→ **Tasks to carry out**
1. Pull out the sentences of the quoted passage that run from "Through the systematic" through "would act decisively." and give them unchanged.
2. I need the quoted passage continued from the place where it stops.

→ **Quoted passage**
Through the systematic study of great battles, particularly those of the Great Patriotic War, Soviet military thought has focused on reducing warfare to a finite number of variables to be fitted into their strategic calculus. Although this may seem somewhat naïve to anyone acquainted with the utter confusion that can result in military operations of any size, the Soviets are not so unrealistic as some would suggest. Indeed, it is precisely because of their profound understanding of the dangers of misdirection, panic, and confusion among the troops that they seek to maintain such tight control. Yet, at the same time, centralization of command and control discourages initiative at lower levels, and if Soviet C3 were substantially disrupted during war, it is not clear that company- and battalion-level leaders would act decisively.

In any case, Soviet military planners seek to control every variable of warfare through the emphasis of demanding continuous training of the troops, stressing mechanistic repetition, extreme centralization of command, redundancy in force structure, mass, and control of battlefield initiative through the use of continuous offensives.

→ **Source material**
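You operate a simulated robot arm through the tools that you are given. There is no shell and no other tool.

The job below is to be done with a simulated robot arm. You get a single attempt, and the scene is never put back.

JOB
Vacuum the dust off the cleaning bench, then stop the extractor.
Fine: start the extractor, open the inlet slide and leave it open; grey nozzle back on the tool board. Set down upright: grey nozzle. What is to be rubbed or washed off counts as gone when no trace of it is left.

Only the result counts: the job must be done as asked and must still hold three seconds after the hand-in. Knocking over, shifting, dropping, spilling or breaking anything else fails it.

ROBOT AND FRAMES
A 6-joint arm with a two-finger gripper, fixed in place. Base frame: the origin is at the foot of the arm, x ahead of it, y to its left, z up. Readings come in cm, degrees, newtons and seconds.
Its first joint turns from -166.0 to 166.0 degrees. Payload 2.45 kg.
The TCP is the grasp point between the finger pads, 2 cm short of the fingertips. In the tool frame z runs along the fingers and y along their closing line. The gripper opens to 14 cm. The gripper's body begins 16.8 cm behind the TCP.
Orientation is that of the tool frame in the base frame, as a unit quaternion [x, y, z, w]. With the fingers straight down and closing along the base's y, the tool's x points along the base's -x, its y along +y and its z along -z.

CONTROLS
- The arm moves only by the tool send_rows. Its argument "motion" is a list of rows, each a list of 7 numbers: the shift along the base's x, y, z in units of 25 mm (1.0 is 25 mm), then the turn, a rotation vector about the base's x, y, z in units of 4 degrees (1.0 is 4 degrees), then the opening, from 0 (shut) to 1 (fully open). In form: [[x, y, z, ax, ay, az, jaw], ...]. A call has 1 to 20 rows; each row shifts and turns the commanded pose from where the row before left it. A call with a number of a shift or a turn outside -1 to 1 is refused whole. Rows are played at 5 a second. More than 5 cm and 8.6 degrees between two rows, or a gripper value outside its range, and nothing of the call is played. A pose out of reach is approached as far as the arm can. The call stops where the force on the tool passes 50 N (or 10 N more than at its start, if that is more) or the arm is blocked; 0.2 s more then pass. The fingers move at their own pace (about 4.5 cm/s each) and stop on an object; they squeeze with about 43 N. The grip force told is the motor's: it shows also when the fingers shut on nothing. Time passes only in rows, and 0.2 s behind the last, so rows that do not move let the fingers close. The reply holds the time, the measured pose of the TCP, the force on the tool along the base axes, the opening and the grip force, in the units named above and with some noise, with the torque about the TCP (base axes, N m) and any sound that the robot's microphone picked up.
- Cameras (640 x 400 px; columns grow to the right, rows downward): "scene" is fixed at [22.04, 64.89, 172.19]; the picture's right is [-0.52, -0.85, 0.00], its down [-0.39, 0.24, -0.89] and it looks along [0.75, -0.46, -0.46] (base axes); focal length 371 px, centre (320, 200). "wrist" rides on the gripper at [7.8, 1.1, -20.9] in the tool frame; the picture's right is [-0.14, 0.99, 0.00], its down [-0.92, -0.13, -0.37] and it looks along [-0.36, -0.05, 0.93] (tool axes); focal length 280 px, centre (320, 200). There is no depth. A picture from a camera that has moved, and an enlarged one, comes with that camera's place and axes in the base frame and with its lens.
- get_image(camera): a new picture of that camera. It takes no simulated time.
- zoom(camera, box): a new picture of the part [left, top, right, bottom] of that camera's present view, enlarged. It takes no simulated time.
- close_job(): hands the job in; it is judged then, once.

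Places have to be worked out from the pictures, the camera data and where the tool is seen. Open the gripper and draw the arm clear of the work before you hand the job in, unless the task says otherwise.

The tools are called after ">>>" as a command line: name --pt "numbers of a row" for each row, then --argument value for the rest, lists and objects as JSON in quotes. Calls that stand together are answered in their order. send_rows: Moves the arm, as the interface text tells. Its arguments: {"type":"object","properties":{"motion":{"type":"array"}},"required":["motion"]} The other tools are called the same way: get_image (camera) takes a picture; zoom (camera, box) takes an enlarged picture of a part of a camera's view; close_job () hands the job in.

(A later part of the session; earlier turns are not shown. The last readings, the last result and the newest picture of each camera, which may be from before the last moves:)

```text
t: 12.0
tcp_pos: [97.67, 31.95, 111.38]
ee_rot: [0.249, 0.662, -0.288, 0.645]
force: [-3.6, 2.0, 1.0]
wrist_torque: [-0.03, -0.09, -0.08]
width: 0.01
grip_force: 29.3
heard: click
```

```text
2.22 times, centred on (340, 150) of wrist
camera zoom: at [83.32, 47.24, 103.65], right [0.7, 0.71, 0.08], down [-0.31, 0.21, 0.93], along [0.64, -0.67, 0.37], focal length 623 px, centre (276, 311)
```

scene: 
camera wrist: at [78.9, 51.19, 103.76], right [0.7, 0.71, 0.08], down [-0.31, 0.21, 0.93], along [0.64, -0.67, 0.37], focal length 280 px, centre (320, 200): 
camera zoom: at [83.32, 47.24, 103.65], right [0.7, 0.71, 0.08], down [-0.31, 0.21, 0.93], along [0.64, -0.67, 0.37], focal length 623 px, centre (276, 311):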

→ **The responses**
1.
Through the systematic study of great battles, particularly those of the Great Patriotic War, Soviet military thought has focused on reducing warfare to a finite number of variables to be fitted into their strategic calculus. Although this may seem somewhat naïve to anyone acquainted with the utter confusion that can result in military operations of any size, the Soviets are not so unrealistic as some would suggest. Indeed, it is precisely because of their profound understanding of the dangers of misdirection, panic, and confusion among the troops that they seek to maintain such tight control. Yet, at the same time, centralization of command and control discourages initiative at lower levels, and if Soviet C3 were substantially disrupted during war, it is not clear that company- and battalion-level leaders would act decisively.

2.
The primacy of the offensive has been central to Soviet strategy and tactics since the Great Patriotic War.3 Yet Soviet theorists no longer believe that concentration of ground forces is necessary to achieve the breakthrough. They argue that dispersion is essential to prevent nuclear strikes from causing widespread losses. Thus, the offensive would take place along a wide front with multiple smaller concentrations of force and multiple breakthroughs realized through the use of nuclear or chemical weapons. The Soviets have not renounced concentration of force and firepower. They have, however, recognized that nuclear and chemical strikes will replace massed artillery and rocket attacks, reducing the number of troops necessary to effect the breakthrough.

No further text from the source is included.